PAM_KEYINIT(8) Linux-PAM Manual PAM_KEYINIT(8)
pam_keyinit - Kernel session keyring initialiser module
pam_keyinit.so [debug] [force] [revoke]
The pam_keyinit PAM module ensures that the invoking process has a session keyring other than the user default session keyring. The session component of the module checks to see if the process's session keyring is the user default, and, if it is, creates a new anonymous session keyring with which to replace it. If a new session keyring is created, it will install a link to the user common keyring in the session keyring so that keys common to the user will be automatically accessible through it. The session keyring of the invoking process will thenceforth be inherited by all its children unless they override it. This module is intended primarily for use by login processes. Be aware that after the session keyring has been replaced, the old session keyring and the keys it contains will no longer be accessible. This module should not, generally, be invoked by programs like su, since it is usually desirable for the key set to percolate through to the alternate context. The keys have their own permissions system to manage this. This module should be included as early as possible in a PAM configuration, so that other PAM modules can attach tokens to the keyring. The keyutils package is used to manipulate keys more directly. This can be obtained from: Keyutils
debug Log debug information with syslog(3). force Causes the session keyring of the invoking process to be replaced unconditionally. revoke Causes the session keyring of the invoking process to be revoked when the invoking process exits if the session keyring was created for this process in the first place.

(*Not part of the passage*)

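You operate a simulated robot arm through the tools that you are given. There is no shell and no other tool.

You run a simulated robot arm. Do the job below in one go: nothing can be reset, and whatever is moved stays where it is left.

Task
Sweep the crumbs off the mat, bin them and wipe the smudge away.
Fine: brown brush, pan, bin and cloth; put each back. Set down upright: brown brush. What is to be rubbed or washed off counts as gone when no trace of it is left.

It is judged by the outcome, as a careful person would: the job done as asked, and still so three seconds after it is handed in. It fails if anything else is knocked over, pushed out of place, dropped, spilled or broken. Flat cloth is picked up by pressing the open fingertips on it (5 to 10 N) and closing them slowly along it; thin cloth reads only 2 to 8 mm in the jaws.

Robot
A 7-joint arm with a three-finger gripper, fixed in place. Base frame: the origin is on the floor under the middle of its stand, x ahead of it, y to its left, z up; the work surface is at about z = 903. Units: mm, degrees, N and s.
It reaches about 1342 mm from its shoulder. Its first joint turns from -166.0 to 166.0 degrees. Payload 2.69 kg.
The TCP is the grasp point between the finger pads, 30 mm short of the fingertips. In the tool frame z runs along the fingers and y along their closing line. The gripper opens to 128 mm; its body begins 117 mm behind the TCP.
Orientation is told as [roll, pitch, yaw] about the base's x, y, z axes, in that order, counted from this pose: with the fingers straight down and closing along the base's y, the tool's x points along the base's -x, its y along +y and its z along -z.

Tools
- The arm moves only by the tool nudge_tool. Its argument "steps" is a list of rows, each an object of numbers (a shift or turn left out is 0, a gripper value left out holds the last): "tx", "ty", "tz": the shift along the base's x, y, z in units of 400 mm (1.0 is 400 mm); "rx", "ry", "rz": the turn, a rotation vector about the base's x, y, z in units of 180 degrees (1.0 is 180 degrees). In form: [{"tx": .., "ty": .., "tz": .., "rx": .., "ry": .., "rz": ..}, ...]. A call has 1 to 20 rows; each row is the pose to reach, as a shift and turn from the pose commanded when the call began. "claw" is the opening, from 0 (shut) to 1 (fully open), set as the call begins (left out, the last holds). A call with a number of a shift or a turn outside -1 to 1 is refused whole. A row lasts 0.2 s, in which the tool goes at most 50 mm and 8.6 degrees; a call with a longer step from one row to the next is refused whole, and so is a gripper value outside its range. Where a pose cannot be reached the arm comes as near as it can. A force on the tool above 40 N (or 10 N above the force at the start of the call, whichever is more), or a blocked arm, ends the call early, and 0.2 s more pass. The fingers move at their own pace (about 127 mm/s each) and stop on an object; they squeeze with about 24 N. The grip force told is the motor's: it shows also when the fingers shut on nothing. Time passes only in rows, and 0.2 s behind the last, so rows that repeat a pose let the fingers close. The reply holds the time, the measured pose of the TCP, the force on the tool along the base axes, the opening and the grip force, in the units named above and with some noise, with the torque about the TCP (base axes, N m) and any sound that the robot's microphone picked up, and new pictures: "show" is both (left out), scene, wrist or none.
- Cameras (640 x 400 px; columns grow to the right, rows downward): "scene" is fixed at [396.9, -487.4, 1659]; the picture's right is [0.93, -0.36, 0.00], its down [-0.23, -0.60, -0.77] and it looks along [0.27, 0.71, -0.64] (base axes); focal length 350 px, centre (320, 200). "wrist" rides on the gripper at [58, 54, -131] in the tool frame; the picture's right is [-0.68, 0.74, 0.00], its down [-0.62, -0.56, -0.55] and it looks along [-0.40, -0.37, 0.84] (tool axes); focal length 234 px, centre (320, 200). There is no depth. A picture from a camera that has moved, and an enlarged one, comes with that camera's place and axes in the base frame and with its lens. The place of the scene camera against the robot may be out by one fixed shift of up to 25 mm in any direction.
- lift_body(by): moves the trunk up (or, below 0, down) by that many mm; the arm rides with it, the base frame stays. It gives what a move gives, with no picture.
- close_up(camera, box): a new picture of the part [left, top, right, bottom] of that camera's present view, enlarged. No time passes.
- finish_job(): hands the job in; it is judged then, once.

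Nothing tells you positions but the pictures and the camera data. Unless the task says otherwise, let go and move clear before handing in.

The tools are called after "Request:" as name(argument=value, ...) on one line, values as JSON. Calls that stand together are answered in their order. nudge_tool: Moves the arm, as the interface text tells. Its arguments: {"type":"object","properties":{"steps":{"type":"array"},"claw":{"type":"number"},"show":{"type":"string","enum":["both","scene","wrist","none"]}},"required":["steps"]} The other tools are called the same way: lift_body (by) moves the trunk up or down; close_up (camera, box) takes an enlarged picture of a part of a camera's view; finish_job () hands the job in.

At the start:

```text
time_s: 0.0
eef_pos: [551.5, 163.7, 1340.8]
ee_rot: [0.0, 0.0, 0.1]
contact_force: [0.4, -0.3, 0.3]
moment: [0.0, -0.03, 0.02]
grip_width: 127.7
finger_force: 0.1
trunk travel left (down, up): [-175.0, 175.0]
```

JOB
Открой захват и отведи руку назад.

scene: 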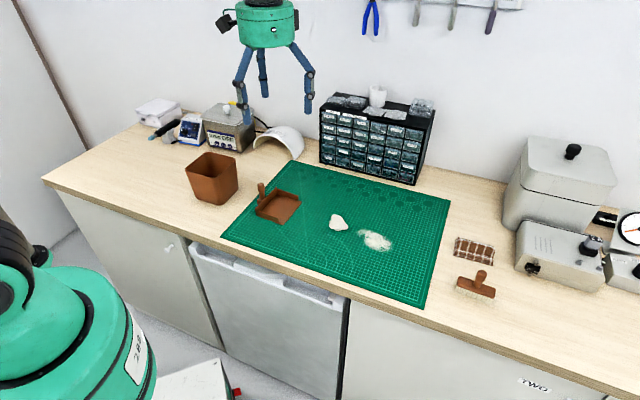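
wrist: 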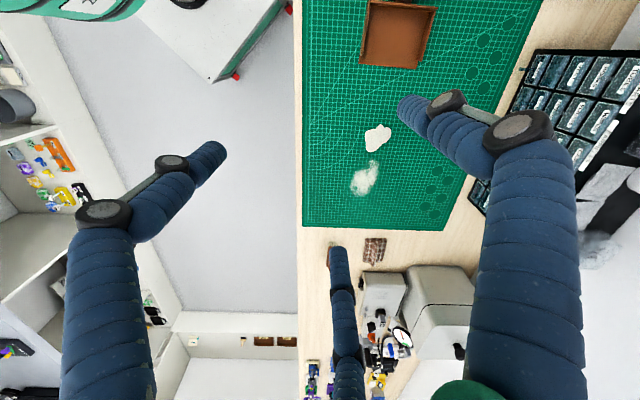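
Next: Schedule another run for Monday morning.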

Only the session module type is provided.
PAM_SUCCESS This module will usually return this value PAM_AUTH_ERR Authentication failure. PAM_BUF_ERR Memory buffer error. PAM_IGNORE The return value should be ignored by PAM dispatch. PAM_SERVICE_ERR Cannot determine the user name. PAM_SESSION_ERR This module will return this value if its arguments are invalid or if a system error such as ENOMEM occurs. PAM_USER_UNKNOWN User not known.
Add this line to your login entries to start each login session with its own session keyring: session required pam_keyinit.so This will prevent keys from one session leaking into another session for the same user.
pam.conf(5), pam.d(5), pam(8)keyctl(1)
pam_keyinit was written by David Howells, <firstname.lastname@example.org>.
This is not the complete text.